Dealing with student loans

| Nov 17, 2016 | Firm News |

There are a number of ways to pay off student loan debt. Failing to pay off your loan might have severe consequences. There are certain government programs that may help when you are struggling with student loan payment. These programs either limit monthly payments to a fixed percentage of your discretionary income, or absolve you of your federal loans. However there is a strict eligibility criteria for such programs and only people who meet certain requirements can benefit from them.


Student loan deferment and forbearance are two student loan strategies that allow you to delay paying off your loans for a limited period.
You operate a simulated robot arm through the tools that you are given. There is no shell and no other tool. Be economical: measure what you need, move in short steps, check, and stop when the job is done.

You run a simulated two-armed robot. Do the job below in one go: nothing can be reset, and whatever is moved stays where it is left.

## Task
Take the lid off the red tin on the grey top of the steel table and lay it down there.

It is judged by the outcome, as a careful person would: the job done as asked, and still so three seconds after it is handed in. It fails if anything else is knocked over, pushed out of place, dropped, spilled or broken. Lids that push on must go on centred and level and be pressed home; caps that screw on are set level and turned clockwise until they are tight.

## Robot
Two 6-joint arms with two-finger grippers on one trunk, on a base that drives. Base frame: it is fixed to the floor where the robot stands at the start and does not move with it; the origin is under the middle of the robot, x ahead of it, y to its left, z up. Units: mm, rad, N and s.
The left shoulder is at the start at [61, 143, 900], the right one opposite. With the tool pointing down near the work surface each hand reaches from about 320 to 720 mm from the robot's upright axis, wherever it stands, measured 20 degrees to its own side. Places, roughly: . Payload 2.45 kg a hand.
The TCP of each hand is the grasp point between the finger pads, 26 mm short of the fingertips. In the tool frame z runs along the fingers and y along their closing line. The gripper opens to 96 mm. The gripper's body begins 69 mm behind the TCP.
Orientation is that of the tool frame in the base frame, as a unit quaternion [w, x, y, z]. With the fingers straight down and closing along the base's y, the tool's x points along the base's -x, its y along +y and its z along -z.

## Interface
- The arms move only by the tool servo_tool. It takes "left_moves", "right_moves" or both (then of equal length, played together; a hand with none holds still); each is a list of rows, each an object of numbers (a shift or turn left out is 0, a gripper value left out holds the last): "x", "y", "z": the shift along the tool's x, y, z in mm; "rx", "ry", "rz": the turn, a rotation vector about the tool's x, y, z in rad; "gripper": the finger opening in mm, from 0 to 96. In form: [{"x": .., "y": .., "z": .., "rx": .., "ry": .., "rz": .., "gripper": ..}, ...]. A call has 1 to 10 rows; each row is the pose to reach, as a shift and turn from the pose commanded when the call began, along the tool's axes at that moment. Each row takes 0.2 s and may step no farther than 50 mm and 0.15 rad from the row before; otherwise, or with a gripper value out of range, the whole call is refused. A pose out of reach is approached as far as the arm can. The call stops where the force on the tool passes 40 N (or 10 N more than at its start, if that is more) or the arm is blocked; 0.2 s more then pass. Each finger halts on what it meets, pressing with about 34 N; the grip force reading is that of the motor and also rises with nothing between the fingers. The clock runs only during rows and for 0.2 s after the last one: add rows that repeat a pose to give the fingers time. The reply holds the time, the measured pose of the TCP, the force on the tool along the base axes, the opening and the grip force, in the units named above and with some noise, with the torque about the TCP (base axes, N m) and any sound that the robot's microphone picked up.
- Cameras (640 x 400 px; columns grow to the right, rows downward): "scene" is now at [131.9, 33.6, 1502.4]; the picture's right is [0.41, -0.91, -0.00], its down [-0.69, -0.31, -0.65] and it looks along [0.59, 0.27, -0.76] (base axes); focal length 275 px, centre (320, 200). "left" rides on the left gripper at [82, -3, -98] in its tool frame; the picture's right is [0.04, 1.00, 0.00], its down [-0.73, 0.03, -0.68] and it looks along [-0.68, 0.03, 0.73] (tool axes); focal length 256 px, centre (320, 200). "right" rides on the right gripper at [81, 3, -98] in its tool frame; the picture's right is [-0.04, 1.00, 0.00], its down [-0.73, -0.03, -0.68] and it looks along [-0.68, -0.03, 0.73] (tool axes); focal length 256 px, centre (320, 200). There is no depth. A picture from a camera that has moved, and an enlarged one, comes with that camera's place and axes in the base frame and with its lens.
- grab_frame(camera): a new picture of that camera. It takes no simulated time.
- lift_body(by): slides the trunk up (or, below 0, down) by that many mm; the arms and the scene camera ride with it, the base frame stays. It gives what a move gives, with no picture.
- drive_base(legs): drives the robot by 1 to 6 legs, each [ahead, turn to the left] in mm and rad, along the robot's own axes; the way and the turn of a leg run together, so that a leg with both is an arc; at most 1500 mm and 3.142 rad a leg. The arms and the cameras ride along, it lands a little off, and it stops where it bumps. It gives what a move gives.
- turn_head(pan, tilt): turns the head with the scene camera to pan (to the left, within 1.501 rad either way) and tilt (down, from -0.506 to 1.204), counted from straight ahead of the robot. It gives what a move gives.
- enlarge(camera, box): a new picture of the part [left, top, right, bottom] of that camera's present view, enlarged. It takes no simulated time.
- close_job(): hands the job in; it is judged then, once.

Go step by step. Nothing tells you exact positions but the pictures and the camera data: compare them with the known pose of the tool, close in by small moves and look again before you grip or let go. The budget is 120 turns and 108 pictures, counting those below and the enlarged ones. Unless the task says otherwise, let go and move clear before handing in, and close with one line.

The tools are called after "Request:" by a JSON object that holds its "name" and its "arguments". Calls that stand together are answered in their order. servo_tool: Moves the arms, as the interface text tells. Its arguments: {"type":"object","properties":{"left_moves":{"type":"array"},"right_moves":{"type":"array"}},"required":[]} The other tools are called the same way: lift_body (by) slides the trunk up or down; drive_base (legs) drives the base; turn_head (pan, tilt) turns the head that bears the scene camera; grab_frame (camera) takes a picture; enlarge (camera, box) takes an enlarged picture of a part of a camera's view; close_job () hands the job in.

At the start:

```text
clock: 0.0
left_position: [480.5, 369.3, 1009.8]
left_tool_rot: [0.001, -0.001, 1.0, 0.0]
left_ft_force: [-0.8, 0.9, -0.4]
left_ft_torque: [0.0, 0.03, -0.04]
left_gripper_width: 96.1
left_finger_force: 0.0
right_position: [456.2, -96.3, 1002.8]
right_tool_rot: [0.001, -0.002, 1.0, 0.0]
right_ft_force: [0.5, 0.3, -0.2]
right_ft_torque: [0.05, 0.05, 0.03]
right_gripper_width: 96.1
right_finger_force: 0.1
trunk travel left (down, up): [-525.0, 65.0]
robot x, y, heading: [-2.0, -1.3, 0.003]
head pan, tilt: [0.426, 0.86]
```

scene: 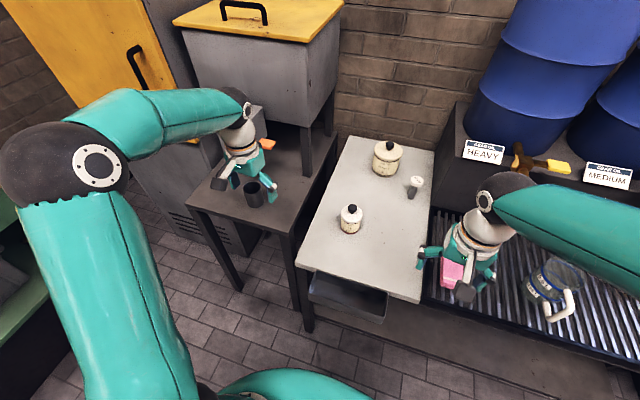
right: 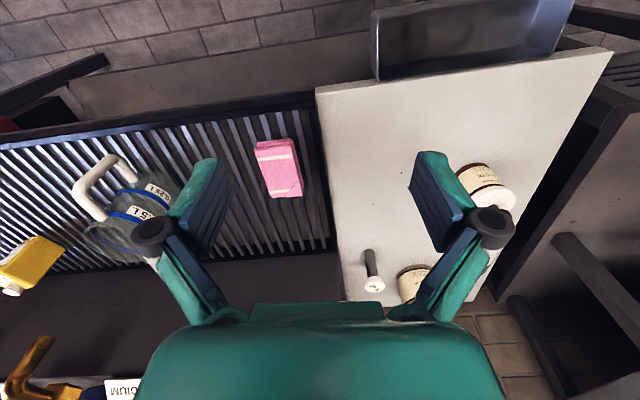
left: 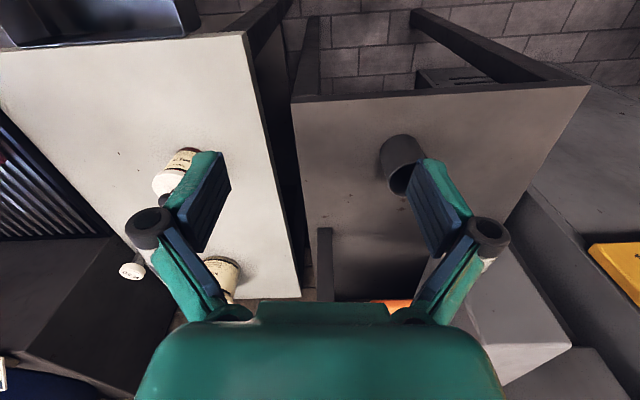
While they’re helpful in many cases, you should choose these strategies with consideration as the consequences might not be easy to comprehend.

Student loan deferment is when you are permitted to stop making payments for some time. This is only possible if you prove that you qualify. You may be able to obtain a deferment if you show that you are unemployed, are returning to school or going through economic hardship. Through deferment, you can either pay the interest or let it build onto the principal. For certain subsidized loans, unpaid interest may not accrue to the principal at all. You need to see which type of deferment you are eligible for.

If you are ineligible for a deferment, you may delay payments by loan forbearance. Like deferment, loan forbearance allows you to suspend payments for a limited time. However, unpaid interest will be added to the principal whether the loan is subsidized or unsubsidized. You must keep in mind that due to the interest added to the principal, your loan balance might end up higher when you come out of the forbearance. Forbearances are easier to obtain compared to deferments.

You might want to consider hiring an attorney to help you decide which option suits you best. An experienced attorney would assist you in taking the route which best suits your needs.